▶ Source data:

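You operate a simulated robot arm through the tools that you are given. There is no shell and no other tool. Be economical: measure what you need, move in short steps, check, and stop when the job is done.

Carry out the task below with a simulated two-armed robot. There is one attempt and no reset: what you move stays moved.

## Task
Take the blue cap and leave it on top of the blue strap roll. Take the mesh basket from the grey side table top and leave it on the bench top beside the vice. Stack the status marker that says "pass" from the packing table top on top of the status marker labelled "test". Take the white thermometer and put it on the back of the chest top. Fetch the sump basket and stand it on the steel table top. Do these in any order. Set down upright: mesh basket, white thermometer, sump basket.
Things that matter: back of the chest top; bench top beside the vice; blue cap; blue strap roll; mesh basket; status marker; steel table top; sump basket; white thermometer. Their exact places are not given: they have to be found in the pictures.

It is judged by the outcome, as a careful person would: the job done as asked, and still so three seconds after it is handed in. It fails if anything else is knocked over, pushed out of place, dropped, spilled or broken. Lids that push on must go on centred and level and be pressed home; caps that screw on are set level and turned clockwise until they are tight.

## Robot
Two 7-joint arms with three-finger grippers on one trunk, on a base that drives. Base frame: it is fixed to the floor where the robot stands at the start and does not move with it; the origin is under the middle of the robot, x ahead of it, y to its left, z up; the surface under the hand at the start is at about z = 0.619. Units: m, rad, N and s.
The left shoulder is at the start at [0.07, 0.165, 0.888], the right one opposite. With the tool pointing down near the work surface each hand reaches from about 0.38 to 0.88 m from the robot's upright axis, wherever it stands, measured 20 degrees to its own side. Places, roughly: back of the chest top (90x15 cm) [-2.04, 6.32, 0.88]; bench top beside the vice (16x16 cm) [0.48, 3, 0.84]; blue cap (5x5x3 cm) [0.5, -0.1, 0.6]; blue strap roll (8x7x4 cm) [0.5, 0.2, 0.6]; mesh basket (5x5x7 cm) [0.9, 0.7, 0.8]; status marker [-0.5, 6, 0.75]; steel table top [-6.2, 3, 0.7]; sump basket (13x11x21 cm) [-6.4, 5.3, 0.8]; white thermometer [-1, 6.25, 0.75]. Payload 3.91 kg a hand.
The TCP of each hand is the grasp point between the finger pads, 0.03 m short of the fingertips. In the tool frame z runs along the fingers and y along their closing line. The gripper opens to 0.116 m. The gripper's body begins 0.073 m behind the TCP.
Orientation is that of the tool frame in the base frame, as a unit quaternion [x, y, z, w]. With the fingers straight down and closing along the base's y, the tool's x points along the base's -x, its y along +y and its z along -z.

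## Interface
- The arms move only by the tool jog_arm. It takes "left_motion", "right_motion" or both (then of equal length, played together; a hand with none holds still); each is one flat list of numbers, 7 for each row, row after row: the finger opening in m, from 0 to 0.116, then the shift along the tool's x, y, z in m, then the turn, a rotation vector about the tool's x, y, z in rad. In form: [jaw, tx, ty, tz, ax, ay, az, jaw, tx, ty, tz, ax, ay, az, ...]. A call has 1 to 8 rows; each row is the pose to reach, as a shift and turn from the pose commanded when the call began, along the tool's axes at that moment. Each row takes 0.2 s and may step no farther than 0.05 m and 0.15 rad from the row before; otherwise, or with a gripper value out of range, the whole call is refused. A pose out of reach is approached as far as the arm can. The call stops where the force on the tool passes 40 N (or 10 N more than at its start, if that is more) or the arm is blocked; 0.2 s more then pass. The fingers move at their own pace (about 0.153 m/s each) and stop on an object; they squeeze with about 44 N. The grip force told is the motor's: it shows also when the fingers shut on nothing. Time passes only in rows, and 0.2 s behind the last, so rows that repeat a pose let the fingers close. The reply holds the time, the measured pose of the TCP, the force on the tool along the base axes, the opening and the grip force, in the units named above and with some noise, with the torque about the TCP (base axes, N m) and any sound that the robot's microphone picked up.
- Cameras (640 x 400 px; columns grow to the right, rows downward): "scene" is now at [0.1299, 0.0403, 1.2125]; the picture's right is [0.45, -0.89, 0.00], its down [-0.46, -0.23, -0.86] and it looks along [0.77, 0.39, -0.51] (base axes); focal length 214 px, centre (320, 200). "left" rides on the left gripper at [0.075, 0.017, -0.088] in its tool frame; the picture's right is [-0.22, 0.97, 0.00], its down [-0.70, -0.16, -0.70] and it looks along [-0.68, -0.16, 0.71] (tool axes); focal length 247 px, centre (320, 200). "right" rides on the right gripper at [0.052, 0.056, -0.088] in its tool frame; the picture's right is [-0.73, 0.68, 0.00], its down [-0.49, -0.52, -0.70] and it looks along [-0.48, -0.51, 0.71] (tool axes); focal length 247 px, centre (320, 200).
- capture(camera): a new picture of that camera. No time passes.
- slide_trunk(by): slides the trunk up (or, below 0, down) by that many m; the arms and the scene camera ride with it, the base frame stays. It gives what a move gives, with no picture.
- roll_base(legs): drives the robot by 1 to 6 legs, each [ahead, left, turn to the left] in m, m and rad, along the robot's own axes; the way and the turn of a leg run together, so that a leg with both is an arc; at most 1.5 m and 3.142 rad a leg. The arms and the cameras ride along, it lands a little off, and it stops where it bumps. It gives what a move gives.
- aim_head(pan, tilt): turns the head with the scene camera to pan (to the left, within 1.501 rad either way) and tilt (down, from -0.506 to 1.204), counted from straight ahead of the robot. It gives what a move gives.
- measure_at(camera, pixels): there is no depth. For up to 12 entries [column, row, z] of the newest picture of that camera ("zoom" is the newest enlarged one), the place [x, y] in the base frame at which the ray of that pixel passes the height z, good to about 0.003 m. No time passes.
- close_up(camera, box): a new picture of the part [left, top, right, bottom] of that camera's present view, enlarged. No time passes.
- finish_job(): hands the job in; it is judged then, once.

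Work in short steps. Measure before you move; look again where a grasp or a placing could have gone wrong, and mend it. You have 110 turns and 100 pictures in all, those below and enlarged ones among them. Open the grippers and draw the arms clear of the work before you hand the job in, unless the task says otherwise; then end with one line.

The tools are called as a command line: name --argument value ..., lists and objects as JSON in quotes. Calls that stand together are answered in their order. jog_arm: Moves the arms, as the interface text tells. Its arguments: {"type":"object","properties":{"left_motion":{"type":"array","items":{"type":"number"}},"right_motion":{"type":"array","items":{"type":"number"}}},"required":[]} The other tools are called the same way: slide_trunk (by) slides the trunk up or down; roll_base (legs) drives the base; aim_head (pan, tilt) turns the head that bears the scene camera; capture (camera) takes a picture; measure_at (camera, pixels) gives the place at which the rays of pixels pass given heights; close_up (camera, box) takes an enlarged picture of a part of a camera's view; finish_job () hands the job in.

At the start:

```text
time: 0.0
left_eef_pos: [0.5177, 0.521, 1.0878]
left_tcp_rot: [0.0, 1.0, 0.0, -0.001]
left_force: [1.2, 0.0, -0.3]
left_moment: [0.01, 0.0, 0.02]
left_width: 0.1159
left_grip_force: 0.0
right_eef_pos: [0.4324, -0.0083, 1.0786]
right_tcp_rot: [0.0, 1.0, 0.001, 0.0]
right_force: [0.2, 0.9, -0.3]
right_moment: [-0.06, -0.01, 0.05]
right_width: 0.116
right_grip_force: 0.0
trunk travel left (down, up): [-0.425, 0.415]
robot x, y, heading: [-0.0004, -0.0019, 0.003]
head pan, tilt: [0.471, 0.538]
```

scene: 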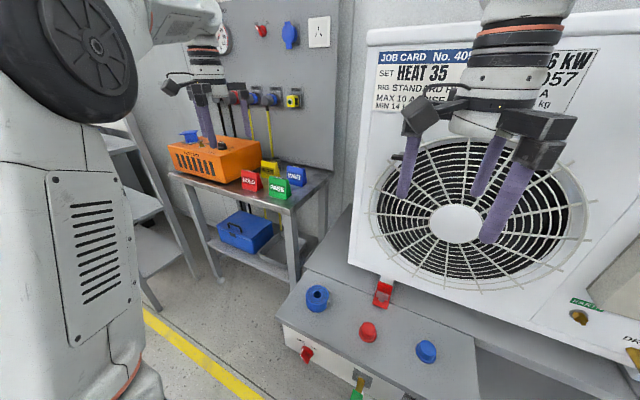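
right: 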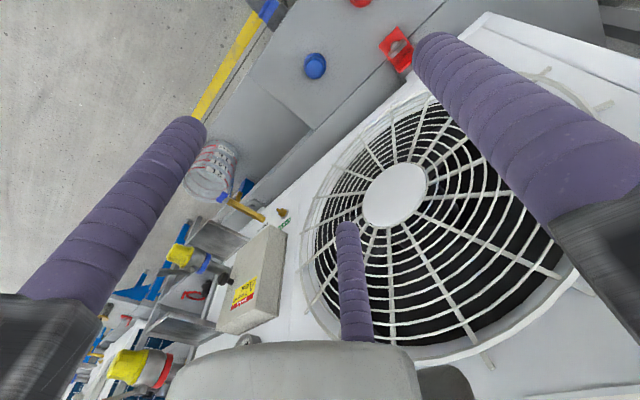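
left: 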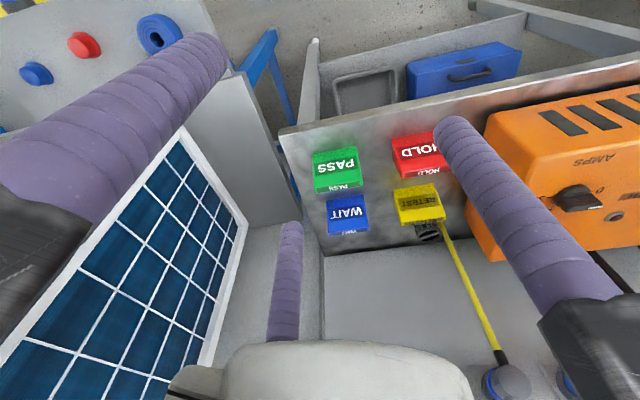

▶ Short problem:
Return the reading text unchanged, from "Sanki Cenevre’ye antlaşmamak" to its end.

▶ Reading text:

Sanki Cenevre’ye antlaşmamak için gitmişler!

BM Genel Sekreteri’nin Kıbrıs Özel Danışmanı Espen Barth Eide, Atina’da Yunanistan Dışişleri Bakanı Nikos Kotzias ile bir araya geldi.

BM Genel Sekreteri’nin Kıbrıs Özel Danışmanı Espen Barth Eide, Atina’da Yunanistan Dışişleri Bakanı Nikos Kotzias ile bir araya geldi.
KHA’nın haberine göre Kotzias ile yaptığı görüşmeden sonra gazetecilere konuşan Eide, “eğer Kıbrıs sorunun çözümü sadece Kıbrıslılara bağlı olmuş olsaydı şimdiye kadar çoktan çözülmüş olurdu” yönündeki samimi inancını yineleyerek, Kıbrıs konusunda hala açık olan konuların, güvenlik ve garantiler başlıklarıyla bağlantılı olduğunu ve bu konuların gelecek hafta gerçekleştirilecek Cenevre Konferansı’nın merkezinde olacağını vurguladı.

▶ Solution to this task:
Sanki Cenevre’ye antlaşmamak için gitmişler!

BM Genel Sekreteri’nin Kıbrıs Özel Danışmanı Espen Barth Eide, Atina’da Yunanistan Dışişleri Bakanı Nikos Kotzias ile bir araya geldi.

BM Genel Sekreteri’nin Kıbrıs Özel Danışmanı Espen Barth Eide, Atina’da Yunanistan Dışişleri Bakanı Nikos Kotzias ile bir araya geldi.
KHA’nın haberine göre Kotzias ile yaptığı görüşmeden sonra gazetecilere konuşan Eide, “eğer Kıbrıs sorunun çözümü sadece Kıbrıslılara bağlı olmuş olsaydı şimdiye kadar çoktan çözülmüş olurdu” yönündeki samimi inancını yineleyerek, Kıbrıs konusunda hala açık olan konuların, güvenlik ve garantiler başlıklarıyla bağlantılı olduğunu ve bu konuların gelecek hafta gerçekleştirilecek Cenevre Konferansı’nın merkezinde olacağını vurguladı.